1. A stopwatch starts while race car travels at 7 m/s from the pit area and accelerates at a uniform rate to a speed of 30 m/s in 19 s moving on a circular track of radius 511 m.

Assuming constant tangential acceleration, find
(a) the tangential acceleration, and
(b) the radial acceleration,at the instant when the speed is v = 15
Once you have both of those ... find the magnitude of a at any moment

2. A stopwatch starts while race car travels at 12.0 m/s from the pit area and accelerates at a uniform rate to a speed of 33 m/s in 16 s moving on a circular track of radius 502 m.
Assuming constant tangential acceleration, find
(a) the tangential acceleration, and
(b) the radial acceleration,at the instant when the speed is v = 17
Once you have both of those ... find the magnitude of a at any moment

3. A stopwatch starts while race car travels at 6 m/s from the pit area and accelerates at a uniform rate to a speed of 25 m/s in 3 s moving on a circular track of radius 492 m.
Assuming constant tangential acceleration, find
(a) the tangential acceleration, and
(b) the radial acceleration,at the instant when the speed is v = 6
Once you have both of those ... find the magnitude of a at any moment

To solve these problems, we need to understand the concepts of tangential acceleration and radial acceleration.
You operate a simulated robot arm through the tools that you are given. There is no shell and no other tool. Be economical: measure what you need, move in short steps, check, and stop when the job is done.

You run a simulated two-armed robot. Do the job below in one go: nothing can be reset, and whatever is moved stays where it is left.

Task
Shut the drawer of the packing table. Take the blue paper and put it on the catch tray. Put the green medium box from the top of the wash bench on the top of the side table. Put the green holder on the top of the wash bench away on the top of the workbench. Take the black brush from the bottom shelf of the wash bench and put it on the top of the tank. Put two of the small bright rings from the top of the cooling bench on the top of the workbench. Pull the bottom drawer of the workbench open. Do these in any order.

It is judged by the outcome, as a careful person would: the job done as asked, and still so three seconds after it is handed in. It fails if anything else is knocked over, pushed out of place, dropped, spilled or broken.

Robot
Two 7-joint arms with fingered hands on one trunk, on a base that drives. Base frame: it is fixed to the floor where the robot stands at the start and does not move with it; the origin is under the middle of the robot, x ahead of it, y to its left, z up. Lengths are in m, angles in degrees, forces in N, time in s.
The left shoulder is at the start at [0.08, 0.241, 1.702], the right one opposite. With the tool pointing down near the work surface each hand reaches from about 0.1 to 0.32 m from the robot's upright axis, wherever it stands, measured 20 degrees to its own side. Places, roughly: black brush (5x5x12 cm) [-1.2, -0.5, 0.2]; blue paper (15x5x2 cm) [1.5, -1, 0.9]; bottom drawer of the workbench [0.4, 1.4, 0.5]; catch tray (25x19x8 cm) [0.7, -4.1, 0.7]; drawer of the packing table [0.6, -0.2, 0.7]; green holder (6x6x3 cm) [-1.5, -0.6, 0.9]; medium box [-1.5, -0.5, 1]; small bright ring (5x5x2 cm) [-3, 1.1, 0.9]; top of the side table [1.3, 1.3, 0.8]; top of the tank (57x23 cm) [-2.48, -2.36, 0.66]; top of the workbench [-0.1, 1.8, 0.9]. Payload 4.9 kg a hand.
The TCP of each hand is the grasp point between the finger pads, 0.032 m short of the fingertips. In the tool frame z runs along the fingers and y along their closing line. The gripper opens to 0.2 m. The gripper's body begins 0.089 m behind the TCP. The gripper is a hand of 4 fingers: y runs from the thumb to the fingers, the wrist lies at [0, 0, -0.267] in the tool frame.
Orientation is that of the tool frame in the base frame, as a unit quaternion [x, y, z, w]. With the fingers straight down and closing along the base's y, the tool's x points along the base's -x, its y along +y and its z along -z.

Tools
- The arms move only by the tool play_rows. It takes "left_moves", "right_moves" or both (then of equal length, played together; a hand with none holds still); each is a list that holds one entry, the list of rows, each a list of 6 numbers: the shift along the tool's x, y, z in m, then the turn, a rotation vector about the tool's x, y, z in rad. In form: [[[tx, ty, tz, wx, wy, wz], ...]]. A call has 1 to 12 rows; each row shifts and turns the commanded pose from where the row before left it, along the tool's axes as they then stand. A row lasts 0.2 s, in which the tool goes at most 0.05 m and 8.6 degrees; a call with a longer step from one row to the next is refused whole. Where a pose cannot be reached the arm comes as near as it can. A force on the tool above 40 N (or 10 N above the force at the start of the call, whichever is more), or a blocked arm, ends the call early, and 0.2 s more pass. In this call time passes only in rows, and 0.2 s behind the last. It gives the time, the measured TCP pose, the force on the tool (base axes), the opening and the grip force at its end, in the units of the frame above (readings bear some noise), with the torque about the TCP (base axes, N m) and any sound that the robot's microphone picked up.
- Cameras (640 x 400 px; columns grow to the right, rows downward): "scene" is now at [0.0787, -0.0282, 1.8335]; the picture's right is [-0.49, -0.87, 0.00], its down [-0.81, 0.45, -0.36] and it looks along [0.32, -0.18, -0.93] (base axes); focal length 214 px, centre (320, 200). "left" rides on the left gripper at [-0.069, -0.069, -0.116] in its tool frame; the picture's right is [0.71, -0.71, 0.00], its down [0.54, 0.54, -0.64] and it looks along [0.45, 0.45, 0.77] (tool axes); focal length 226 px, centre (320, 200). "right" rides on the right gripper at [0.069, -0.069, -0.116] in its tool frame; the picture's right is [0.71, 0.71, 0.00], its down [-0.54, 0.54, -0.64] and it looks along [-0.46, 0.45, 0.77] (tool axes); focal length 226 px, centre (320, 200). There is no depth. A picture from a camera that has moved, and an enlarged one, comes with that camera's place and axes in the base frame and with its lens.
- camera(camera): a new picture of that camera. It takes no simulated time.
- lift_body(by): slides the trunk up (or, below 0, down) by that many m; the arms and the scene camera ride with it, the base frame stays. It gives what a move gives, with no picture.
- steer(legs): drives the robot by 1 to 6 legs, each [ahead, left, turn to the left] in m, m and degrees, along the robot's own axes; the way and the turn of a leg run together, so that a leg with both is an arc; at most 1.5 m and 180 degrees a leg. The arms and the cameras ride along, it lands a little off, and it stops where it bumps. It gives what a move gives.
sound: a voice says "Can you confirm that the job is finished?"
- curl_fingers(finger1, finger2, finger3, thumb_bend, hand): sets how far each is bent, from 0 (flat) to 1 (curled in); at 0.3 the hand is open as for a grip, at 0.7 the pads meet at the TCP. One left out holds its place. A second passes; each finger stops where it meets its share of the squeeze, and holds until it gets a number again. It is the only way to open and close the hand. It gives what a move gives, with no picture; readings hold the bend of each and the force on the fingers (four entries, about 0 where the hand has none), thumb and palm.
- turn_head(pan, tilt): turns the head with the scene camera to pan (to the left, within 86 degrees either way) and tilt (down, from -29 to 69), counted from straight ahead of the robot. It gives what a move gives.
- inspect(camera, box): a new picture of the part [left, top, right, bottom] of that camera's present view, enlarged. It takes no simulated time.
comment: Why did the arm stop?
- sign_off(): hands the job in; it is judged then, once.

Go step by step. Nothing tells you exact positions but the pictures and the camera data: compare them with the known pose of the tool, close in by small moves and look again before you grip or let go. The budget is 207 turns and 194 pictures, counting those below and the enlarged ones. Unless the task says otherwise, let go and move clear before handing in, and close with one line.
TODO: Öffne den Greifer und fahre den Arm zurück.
Tangential acceleration refers to the change in the magnitude of velocity along the tangent of the circular path. It is given by the formula:

(a) at = (vf - vi) / t

where vf is the final velocity, vi is the initial velocity, and t is the time taken to reach vf.

Radial acceleration refers to the acceleration towards the center of the circular path. It can be calculated using the formula:

(b) ar = v^2 / r

where v is the velocity at an instant, and r is the radius of the circular path.

Now, let's solve the first problem:

1. Given:
Initial velocity (vi) = 7 m/s
Final velocity (vf) = 30 m/s
Time taken (t) = 19 s
Radius (r) = 511 m

(a) To find the tangential acceleration, we can use the formula (a) mentioned earlier.

at = (vf - vi) / t
at = (30 - 7) / 19
at = 1.2105 m/s^2

(b) To find the radial acceleration at the instant when the speed is v = 15, we can substitute this value into the formula (b) mentioned earlier.

ar = v^2 / r
ar = 15^2 / 511
ar = 0.4418 m/s^2

To find the magnitude of acceleration at any moment, we need to combine both tangential and radial acceleration using the Pythagorean theorem:

a = sqrt(at^2 + ar^2)

2. Given:
Initial velocity (vi) = 12.0 m/s
Final velocity (vf) = 33 m/s
Time taken (t) = 16 s
Radius (r) = 502 m

(a) Tangential acceleration can be calculated using formula (a):

at = (vf - vi) / t
at = (33 - 12.0) / 16
at = 1.3125 m/s^2

(b) Radial acceleration at the instant when the speed is v = 17 can be calculated using formula (b):

ar = v^2 / r
ar = 17^2 / 502
ar = 0.5769 m/s^2

To find the magnitude of acceleration at any moment, we use the Pythagorean theorem:

a = sqrt(at^2 + ar^2)

3. Given:
Initial velocity (vi) = 6 m/s
Final velocity (vf) = 25 m/s
Time taken (t) = 3 s
Radius (r) = 492 m

(a) Tangential acceleration (at) can be calculated using formula (a):

at = (vf - vi) / t
at = (25 - 6) / 3
at = 6.33 m/s^2

(b) Radial acceleration at the instant when the speed is v = 6 can be calculated using formula (b):

ar = v^2 / r
ar = 6^2 / 492
ar = 0.0732 m/s^2

To find the magnitude of acceleration at any moment, we use the Pythagorean theorem:

a = sqrt(at^2 + ar^2)

Note: All calculations are done assuming constant tangential acceleration.